Dataset content →
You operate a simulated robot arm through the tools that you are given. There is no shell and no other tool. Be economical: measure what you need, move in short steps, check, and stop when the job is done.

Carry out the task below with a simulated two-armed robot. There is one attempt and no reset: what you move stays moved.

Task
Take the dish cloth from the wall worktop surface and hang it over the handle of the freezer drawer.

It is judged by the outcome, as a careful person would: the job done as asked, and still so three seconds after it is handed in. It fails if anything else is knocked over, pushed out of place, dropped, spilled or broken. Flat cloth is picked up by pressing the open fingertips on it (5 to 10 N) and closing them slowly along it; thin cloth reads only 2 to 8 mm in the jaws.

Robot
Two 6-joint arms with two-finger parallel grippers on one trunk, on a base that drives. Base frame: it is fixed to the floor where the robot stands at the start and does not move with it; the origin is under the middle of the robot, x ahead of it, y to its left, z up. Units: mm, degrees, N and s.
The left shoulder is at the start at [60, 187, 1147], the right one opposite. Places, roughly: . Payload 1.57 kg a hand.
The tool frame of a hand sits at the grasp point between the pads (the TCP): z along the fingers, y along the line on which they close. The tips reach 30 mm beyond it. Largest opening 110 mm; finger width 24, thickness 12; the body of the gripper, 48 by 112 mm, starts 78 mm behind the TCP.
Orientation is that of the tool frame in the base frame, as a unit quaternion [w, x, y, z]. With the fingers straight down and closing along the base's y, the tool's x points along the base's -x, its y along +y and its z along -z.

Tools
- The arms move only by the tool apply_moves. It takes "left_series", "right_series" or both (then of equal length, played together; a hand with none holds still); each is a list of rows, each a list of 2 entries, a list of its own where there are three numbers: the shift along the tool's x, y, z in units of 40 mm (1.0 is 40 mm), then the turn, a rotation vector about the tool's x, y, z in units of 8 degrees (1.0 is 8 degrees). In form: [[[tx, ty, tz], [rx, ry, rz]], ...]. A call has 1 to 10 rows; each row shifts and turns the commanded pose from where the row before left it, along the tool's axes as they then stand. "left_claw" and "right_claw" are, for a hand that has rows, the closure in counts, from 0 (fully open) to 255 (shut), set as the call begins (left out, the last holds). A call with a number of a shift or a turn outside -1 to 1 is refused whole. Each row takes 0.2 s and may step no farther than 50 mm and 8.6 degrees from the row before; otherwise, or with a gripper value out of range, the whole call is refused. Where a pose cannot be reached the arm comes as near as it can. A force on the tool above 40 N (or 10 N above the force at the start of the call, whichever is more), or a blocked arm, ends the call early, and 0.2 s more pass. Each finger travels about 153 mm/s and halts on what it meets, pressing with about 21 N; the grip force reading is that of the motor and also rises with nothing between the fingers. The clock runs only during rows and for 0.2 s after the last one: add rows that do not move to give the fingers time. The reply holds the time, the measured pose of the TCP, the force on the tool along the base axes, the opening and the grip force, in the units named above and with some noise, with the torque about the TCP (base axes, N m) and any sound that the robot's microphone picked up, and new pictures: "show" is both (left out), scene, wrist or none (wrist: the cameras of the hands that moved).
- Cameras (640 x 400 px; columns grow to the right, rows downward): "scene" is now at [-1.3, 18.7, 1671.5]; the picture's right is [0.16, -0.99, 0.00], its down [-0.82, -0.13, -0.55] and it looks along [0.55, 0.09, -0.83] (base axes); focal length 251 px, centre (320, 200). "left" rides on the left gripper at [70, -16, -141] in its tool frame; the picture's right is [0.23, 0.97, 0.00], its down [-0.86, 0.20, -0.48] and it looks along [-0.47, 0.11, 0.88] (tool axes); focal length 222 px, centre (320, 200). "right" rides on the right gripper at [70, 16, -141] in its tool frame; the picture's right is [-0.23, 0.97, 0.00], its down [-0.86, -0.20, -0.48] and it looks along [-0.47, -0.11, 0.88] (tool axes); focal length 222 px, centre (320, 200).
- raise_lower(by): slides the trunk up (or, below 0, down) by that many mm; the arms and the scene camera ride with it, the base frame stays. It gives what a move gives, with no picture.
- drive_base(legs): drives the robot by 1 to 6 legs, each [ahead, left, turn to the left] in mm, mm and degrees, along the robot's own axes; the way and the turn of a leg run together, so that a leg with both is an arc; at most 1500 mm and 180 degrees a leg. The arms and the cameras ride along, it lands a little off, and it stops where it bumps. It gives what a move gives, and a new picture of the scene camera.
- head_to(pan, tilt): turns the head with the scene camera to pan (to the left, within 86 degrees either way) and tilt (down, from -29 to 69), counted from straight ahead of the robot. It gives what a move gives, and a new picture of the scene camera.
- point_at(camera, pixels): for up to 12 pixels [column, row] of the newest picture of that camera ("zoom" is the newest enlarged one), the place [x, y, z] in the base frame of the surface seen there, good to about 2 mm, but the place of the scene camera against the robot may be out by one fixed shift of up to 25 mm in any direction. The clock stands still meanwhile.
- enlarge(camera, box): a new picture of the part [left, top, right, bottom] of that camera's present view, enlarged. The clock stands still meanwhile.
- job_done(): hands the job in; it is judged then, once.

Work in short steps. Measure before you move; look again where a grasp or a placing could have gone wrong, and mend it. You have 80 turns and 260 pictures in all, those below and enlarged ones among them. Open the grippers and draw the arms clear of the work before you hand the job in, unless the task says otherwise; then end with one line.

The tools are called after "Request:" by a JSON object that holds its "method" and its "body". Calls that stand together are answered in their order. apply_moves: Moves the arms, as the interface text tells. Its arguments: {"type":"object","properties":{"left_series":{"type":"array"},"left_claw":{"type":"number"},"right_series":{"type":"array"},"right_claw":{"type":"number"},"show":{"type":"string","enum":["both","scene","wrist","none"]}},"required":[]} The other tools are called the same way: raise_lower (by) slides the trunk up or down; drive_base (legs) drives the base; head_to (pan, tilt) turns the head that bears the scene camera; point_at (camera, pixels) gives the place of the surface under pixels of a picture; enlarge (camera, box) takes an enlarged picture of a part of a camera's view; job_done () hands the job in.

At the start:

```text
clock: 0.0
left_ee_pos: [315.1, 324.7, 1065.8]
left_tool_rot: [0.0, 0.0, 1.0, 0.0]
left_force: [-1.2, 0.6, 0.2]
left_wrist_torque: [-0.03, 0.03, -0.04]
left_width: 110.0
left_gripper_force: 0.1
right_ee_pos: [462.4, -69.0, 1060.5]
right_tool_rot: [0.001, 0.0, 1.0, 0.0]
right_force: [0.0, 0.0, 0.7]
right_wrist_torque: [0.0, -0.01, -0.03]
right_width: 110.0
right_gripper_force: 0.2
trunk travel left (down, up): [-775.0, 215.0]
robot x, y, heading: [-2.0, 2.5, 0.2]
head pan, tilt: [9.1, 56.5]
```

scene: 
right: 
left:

What to produce →
All of the material must be reproduced exactly.

Exercise solution →
You operate a simulated robot arm through the tools that you are given. There is no shell and no other tool. Be economical: measure what you need, move in short steps, check, and stop when the job is done.

Carry out the task below with a simulated two-armed robot. There is one attempt and no reset: what you move stays moved.

Task
Take the dish cloth from the wall worktop surface and hang it over the handle of the freezer drawer.

It is judged by the outcome, as a careful person would: the job done as asked, and still so three seconds after it is handed in. It fails if anything else is knocked over, pushed out of place, dropped, spilled or broken. Flat cloth is picked up by pressing the open fingertips on it (5 to 10 N) and closing them slowly along it; thin cloth reads only 2 to 8 mm in the jaws.

Robot
Two 6-joint arms with two-finger parallel grippers on one trunk, on a base that drives. Base frame: it is fixed to the floor where the robot stands at the start and does not move with it; the origin is under the middle of the robot, x ahead of it, y to its left, z up. Units: mm, degrees, N and s.
The left shoulder is at the start at [60, 187, 1147], the right one opposite. Places, roughly: . Payload 1.57 kg a hand.
The tool frame of a hand sits at the grasp point between the pads (the TCP): z along the fingers, y along the line on which they close. The tips reach 30 mm beyond it. Largest opening 110 mm; finger width 24, thickness 12; the body of the gripper, 48 by 112 mm, starts 78 mm behind the TCP.
Orientation is that of the tool frame in the base frame, as a unit quaternion [w, x, y, z]. With the fingers straight down and closing along the base's y, the tool's x points along the base's -x, its y along +y and its z along -z.

Tools
- The arms move only by the tool apply_moves. It takes "left_series", "right_series" or both (then of equal length, played together; a hand with none holds still); each is a list of rows, each a list of 2 entries, a list of its own where there are three numbers: the shift along the tool's x, y, z in units of 40 mm (1.0 is 40 mm), then the turn, a rotation vector about the tool's x, y, z in units of 8 degrees (1.0 is 8 degrees). In form: [[[tx, ty, tz], [rx, ry, rz]], ...]. A call has 1 to 10 rows; each row shifts and turns the commanded pose from where the row before left it, along the tool's axes as they then stand. "left_claw" and "right_claw" are, for a hand that has rows, the closure in counts, from 0 (fully open) to 255 (shut), set as the call begins (left out, the last holds). A call with a number of a shift or a turn outside -1 to 1 is refused whole. Each row takes 0.2 s and may step no farther than 50 mm and 8.6 degrees from the row before; otherwise, or with a gripper value out of range, the whole call is refused. Where a pose cannot be reached the arm comes as near as it can. A force on the tool above 40 N (or 10 N above the force at the start of the call, whichever is more), or a blocked arm, ends the call early, and 0.2 s more pass. Each finger travels about 153 mm/s and halts on what it meets, pressing with about 21 N; the grip force reading is that of the motor and also rises with nothing between the fingers. The clock runs only during rows and for 0.2 s after the last one: add rows that do not move to give the fingers time. The reply holds the time, the measured pose of the TCP, the force on the tool along the base axes, the opening and the grip force, in the units named above and with some noise, with the torque about the TCP (base axes, N m) and any sound that the robot's microphone picked up, and new pictures: "show" is both (left out), scene, wrist or none (wrist: the cameras of the hands that moved).
- Cameras (640 x 400 px; columns grow to the right, rows downward): "scene" is now at [-1.3, 18.7, 1671.5]; the picture's right is [0.16, -0.99, 0.00], its down [-0.82, -0.13, -0.55] and it looks along [0.55, 0.09, -0.83] (base axes); focal length 251 px, centre (320, 200). "left" rides on the left gripper at [70, -16, -141] in its tool frame; the picture's right is [0.23, 0.97, 0.00], its down [-0.86, 0.20, -0.48] and it looks along [-0.47, 0.11, 0.88] (tool axes); focal length 222 px, centre (320, 200). "right" rides on the right gripper at [70, 16, -141] in its tool frame; the picture's right is [-0.23, 0.97, 0.00], its down [-0.86, -0.20, -0.48] and it looks along [-0.47, -0.11, 0.88] (tool axes); focal length 222 px, centre (320, 200).
- raise_lower(by): slides the trunk up (or, below 0, down) by that many mm; the arms and the scene camera ride with it, the base frame stays. It gives what a move gives, with no picture.
- drive_base(legs): drives the robot by 1 to 6 legs, each [ahead, left, turn to the left] in mm, mm and degrees, along the robot's own axes; the way and the turn of a leg run together, so that a leg with both is an arc; at most 1500 mm and 180 degrees a leg. The arms and the cameras ride along, it lands a little off, and it stops where it bumps. It gives what a move gives, and a new picture of the scene camera.
- head_to(pan, tilt): turns the head with the scene camera to pan (to the left, within 86 degrees either way) and tilt (down, from -29 to 69), counted from straight ahead of the robot. It gives what a move gives, and a new picture of the scene camera.
- point_at(camera, pixels): for up to 12 pixels [column, row] of the newest picture of that camera ("zoom" is the newest enlarged one), the place [x, y, z] in the base frame of the surface seen there, good to about 2 mm, but the place of the scene camera against the robot may be out by one fixed shift of up to 25 mm in any direction. The clock stands still meanwhile.
- enlarge(camera, box): a new picture of the part [left, top, right, bottom] of that camera's present view, enlarged. The clock stands still meanwhile.
- job_done(): hands the job in; it is judged then, once.

Work in short steps. Measure before you move; look again where a grasp or a placing could have gone wrong, and mend it. You have 80 turns and 260 pictures in all, those below and enlarged ones among them. Open the grippers and draw the arms clear of the work before you hand the job in, unless the task says otherwise; then end with one line.

The tools are called after "Request:" by a JSON object that holds its "method" and its "body". Calls that stand together are answered in their order. apply_moves: Moves the arms, as the interface text tells. Its arguments: {"type":"object","properties":{"left_series":{"type":"array"},"left_claw":{"type":"number"},"right_series":{"type":"array"},"right_claw":{"type":"number"},"show":{"type":"string","enum":["both","scene","wrist","none"]}},"required":[]} The other tools are called the same way: raise_lower (by) slides the trunk up or down; drive_base (legs) drives the base; head_to (pan, tilt) turns the head that bears the scene camera; point_at (camera, pixels) gives the place of the surface under pixels of a picture; enlarge (camera, box) takes an enlarged picture of a part of a camera's view; job_done () hands the job in.

At the start:

```text
clock: 0.0
left_ee_pos: [315.1, 324.7, 1065.8]
left_tool_rot: [0.0, 0.0, 1.0, 0.0]
left_force: [-1.2, 0.6, 0.2]
left_wrist_torque: [-0.03, 0.03, -0.04]
left_width: 110.0
left_gripper_force: 0.1
right_ee_pos: [462.4, -69.0, 1060.5]
right_tool_rot: [0.001, 0.0, 1.0, 0.0]
right_force: [0.0, 0.0, 0.7]
right_wrist_torque: [0.0, -0.01, -0.03]
right_width: 110.0
right_gripper_force: 0.2
trunk travel left (down, up): [-775.0, 215.0]
robot x, y, heading: [-2.0, 2.5, 0.2]
head pan, tilt: [9.1, 56.5]
```

scene: 
right: 
left:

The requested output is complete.